### Excerpt provided

⟨

Answer
$(\displaystyle \frac{1}{2}+\frac{3}{2}y,\ \ y),\ \ \ y\in \mathbb{R}$ (arbitrary)
Work Step by Step
Write the augmented matrix and,
using row transformations arrive at the reduced row echelon form (rref).
Properties of rref:
P1. Leading entry of each row is a 1.
P2. The columns of the leading entries are clear
P3. The leading entry in each row is to the right of the leading entry in the row above, and any rows of zeros are at the bottom.
-----------
$\left[\begin{array}{lll}
2 & -3 & 1\\
6 & -9 & 3
\end{array}\right]\left[\begin{array}{l}
.\\
R_{2}-3R_{1}
\end{array}\right.$, clear column $1$
$\left[\begin{array}{lll}
2 & -3 & 1\\
0 & 0 & 0
\end{array}\right]\left[\begin{array}{l}
\frac{1}{2}R_{1}.\\
.
\end{array}\right.$, leading 1 in row $1$
$\left[\begin{array}{lll}
1 & -3/2 & 1/2\\
0 & 0 & 0
\end{array}\right]$
The system is consistent (all zeros in the last row)
Parameter: $y$ (any real number)
$x=\displaystyle \frac{1}{2}+\frac{3}{2}y$
Solutions:
$(\displaystyle \frac{1}{2}+\frac{3}{2}y,\ \ y),\ \ \ y\in \mathbb{R}$ (arbitrary)

⟩

### Data segment
⟨

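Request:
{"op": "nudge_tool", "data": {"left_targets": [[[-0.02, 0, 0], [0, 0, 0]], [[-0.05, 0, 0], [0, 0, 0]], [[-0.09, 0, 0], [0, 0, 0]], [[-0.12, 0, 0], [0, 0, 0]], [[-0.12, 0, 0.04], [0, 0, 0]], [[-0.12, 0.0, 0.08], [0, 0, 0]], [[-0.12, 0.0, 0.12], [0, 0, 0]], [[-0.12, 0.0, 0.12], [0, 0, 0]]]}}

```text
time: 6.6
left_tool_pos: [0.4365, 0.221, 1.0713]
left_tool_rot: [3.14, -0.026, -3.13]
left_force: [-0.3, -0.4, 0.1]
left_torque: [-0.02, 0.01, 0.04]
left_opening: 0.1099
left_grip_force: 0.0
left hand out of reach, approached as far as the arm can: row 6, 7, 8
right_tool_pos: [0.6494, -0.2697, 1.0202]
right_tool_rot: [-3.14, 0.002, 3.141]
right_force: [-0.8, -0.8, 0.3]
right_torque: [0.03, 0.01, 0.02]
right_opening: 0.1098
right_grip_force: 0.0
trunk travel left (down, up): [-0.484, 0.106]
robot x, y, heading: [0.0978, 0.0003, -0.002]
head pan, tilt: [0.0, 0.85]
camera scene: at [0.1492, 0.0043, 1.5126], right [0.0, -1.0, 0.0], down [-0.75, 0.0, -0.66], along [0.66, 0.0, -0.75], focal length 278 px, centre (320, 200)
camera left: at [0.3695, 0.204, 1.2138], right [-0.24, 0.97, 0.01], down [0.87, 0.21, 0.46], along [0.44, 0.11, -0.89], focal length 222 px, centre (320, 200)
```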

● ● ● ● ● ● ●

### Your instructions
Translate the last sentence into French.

⟩

Pull out the sentences of the excerpt provided that run from "Work Step by" through "at the bottom." and give them unchanged.

Work Step by Step
Write the augmented matrix and,
using row transformations arrive at the reduced row echelon form (rref).
Properties of rref:
P1. Leading entry of each row is a 1.
P2. The columns of the leading entries are clear
P3. The leading entry in each row is to the right of the leading entry in the row above, and any rows of zeros are at the bottom.